Terje Vigen (SWE-DVD)
Den Schweden Victor Sjöström kennt man heutzutage am ehesten wegen seines prachtvollen FUHRMANN DES TODES und seines Auftrittes als alter Mann in Bergmans WILDE ERDBEEREN. Da es sich bei ihm um einen der wahren Pioniere des skandinavischen Kinos handelte, ist es doppelt schade, daß so wenige seiner Frühwerke noch erhalten sind. Selbst die Zeit, die er in Hollywood verbrachte, ist filmisch kaum noch dokumentiert. TERJE VIGEN entstand 1917, zu einem Zeitpunkt, als er bereits mehr als die Hälfte seiner 55 Filme abgedreht hatte. Er selbst spielt darin einen alten Seemann, der ständig zwischen Weib und Kind auf der einen und der stürmischen See auf der anderen Seite pendelt. Eines Tages kommt es zum Krieg. Die Engländer errichten eine Seeblockade, die in Norwegen zu einer fürchterlichen Hungersnot führt. Um die Seinen zu retten, durchbricht Terje die Blockade, gerät dabei aber in Gefangenschaft. Als der Krieg aus ist, muß er feststellen, daß seine Familie inzwischen in einem Armengrab gelandet ist. Einsam und verbittert lebt er weiter. Doch das Schicksal führt ihm jenen britischen Offizier zu, der ihn einst gefangennahm, und Hohn und Spott sollen nun vergolten werden...

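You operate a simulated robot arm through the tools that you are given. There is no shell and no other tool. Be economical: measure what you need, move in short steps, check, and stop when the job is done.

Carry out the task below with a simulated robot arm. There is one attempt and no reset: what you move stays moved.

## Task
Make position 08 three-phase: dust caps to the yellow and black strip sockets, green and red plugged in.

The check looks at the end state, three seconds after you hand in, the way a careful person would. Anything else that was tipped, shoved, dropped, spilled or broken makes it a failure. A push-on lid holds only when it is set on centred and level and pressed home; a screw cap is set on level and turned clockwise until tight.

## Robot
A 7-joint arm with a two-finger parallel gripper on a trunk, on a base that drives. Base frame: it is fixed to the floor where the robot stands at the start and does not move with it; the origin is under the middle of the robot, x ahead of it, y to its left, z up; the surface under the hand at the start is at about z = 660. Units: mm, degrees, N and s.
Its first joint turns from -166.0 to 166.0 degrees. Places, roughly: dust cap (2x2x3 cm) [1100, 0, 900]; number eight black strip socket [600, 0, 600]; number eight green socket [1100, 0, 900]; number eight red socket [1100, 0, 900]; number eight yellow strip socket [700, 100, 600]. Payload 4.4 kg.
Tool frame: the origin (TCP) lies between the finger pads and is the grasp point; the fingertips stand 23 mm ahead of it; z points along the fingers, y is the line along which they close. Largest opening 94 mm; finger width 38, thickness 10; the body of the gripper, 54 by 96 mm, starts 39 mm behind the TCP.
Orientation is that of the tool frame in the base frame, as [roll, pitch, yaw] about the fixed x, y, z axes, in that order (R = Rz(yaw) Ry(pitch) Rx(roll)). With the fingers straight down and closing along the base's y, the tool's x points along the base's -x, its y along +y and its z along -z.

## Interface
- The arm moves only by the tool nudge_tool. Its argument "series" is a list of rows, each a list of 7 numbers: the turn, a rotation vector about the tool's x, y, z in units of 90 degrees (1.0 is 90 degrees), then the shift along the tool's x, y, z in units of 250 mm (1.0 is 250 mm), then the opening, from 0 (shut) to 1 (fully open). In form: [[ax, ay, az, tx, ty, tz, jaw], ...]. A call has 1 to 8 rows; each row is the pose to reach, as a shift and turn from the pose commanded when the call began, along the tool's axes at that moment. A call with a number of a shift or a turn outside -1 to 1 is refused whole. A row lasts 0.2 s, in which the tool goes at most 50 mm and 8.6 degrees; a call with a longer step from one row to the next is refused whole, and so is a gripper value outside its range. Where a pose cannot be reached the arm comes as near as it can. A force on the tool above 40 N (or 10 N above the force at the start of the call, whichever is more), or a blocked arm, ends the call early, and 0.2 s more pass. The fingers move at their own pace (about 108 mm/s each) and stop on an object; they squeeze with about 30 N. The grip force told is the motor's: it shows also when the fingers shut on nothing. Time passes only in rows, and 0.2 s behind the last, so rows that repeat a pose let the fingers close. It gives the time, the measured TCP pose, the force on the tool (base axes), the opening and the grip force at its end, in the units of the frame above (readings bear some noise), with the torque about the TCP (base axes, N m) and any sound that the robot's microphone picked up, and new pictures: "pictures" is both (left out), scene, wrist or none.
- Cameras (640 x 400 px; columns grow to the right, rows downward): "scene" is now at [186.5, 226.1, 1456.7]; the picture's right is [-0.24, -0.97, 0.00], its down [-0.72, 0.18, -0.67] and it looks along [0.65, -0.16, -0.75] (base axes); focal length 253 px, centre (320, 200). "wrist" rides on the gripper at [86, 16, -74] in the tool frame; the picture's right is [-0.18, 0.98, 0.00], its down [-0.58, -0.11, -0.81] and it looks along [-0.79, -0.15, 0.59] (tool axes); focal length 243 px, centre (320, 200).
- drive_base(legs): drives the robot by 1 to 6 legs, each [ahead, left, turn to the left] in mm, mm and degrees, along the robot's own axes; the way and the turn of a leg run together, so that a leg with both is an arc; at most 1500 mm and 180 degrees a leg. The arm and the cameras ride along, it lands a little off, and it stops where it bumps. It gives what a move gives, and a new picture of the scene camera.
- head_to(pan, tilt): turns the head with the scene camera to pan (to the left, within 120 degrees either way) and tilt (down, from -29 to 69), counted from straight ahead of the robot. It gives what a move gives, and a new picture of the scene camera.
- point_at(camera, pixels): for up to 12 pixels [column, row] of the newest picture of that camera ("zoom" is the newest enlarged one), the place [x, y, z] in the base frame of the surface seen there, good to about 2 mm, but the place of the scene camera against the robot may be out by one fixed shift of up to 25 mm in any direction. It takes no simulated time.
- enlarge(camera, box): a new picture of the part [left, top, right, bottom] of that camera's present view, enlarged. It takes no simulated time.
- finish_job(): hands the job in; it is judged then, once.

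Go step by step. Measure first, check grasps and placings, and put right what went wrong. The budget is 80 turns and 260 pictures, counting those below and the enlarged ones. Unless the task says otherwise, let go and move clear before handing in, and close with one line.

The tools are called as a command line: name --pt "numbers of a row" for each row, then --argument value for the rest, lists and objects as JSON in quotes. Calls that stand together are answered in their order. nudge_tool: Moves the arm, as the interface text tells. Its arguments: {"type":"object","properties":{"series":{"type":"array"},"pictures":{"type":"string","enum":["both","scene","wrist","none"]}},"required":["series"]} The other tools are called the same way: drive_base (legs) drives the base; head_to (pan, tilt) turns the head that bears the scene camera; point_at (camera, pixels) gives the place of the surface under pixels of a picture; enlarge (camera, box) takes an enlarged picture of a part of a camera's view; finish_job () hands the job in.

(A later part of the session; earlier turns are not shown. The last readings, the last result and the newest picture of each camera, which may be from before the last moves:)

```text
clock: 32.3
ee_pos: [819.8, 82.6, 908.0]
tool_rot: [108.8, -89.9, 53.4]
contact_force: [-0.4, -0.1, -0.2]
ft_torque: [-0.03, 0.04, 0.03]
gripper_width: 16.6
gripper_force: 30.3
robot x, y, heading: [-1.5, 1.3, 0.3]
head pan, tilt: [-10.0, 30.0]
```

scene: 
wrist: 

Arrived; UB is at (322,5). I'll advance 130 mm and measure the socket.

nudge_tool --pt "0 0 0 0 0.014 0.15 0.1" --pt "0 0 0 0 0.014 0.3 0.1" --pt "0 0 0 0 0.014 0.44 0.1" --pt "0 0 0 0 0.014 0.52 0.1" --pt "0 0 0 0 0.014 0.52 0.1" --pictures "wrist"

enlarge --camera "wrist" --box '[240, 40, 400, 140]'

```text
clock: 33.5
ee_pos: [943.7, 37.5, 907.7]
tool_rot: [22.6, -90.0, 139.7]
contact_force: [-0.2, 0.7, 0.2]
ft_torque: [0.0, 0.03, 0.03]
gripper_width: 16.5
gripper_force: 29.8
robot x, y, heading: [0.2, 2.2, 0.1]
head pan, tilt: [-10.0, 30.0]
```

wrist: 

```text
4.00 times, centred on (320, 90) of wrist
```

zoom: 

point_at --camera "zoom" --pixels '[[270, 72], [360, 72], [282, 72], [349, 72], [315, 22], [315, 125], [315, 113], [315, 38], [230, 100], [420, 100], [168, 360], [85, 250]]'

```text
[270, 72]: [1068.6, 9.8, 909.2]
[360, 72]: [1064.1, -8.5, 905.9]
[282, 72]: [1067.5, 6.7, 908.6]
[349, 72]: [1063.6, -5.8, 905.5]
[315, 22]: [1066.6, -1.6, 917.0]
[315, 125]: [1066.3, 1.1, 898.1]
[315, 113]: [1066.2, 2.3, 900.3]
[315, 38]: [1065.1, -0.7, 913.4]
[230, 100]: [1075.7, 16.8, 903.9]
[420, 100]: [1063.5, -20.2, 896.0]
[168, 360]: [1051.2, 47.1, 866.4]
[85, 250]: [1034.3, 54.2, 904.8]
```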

Der erst vor wenigen Jahren komplettierte und restaurierte Film stellt eines der wenigen mir bekannten Exemplare eines verfilmten Gedichtes dar. Die Ballade von Henrik Ibsen erzählt von nationalem Leiden, von persönlichem Leiden, vom Ausharren und von Vergebung. Sjöströms Film verzichtet auf schmückendes Beiwerk, beschränkt sich gänzlich auf die vom Gedicht vorgegebene Handlung. Der bizarre Umstand, daß hier ein Schwede ein norwegisches Nationalgedicht verfilmt, wird dadurch plausibel gemacht, daß Sjöström sich auf die menschliche Komponente konzentriert. Die Menschen fristen ihr Dasein inmitten einer kargen und häufig unfreundlichen Natur. Sie selbst verzagen, bekriegen sich und verspotten den Verlierer. Wenn einer mal Edelmut zeigt, so muß er damit rechnen, daß sich seine Großherzigkeit in Wahnsinn und Rachsucht verwandelt. Was das Ende aber deutlich macht: Nur wenn man in der Lage ist, sich von der Natur der Welt und der Natur der Menschen nicht kleinkriegen zu lassen, wenn man der seelischen Zerstörung widersteht, kann die Geschichte weitergehen. Dem Film geht jedes falsche Pathos ab. Die sprühenden Wogen, die umgischteten Riffe lassen nicht zu, daß sich Sentimentalität einschleicht. Die Zwischentitel bestehen zur Gänze aus Auszügen von Ibsens Gedicht, die ebenso schlicht wie kraftvoll bebildert werden. Teilweise hatte ich selber so viel Wasser in den Augen, daß ich die Zwischentitel kaum lesen konnte. Keine moralische Predigt erwartet hier den Zuschauer, kein Tränendrüsenattentat, wie es in den amerikanischen Filmen der Zeit zweifellos zu erwarten gewesen wäre. Nur ein schlichter, prachtvoller Film, der gerade einmal 55 Minuten dauert und auch heute noch sehr beeindruckt. Am Schluß hat der alte Mann nur noch seine Hütte und die sprühende Gischt, aber er ist jetzt im Frieden mit sich und den Menschen, die er verloren hat. Das ist tieftraurig, aber auch mutbringend. Denn was immer man sich im Laufe seines Lebens auch in den Kopf hineinreden mag – die Möwe lacht drüber. Eine andere Nation zu besiegen, ist unwichtig. Sich selbst zu besiegen, die wirkliche Herausforderung. Terje Vigen schafft das schließlich, und er lebt in Frieden.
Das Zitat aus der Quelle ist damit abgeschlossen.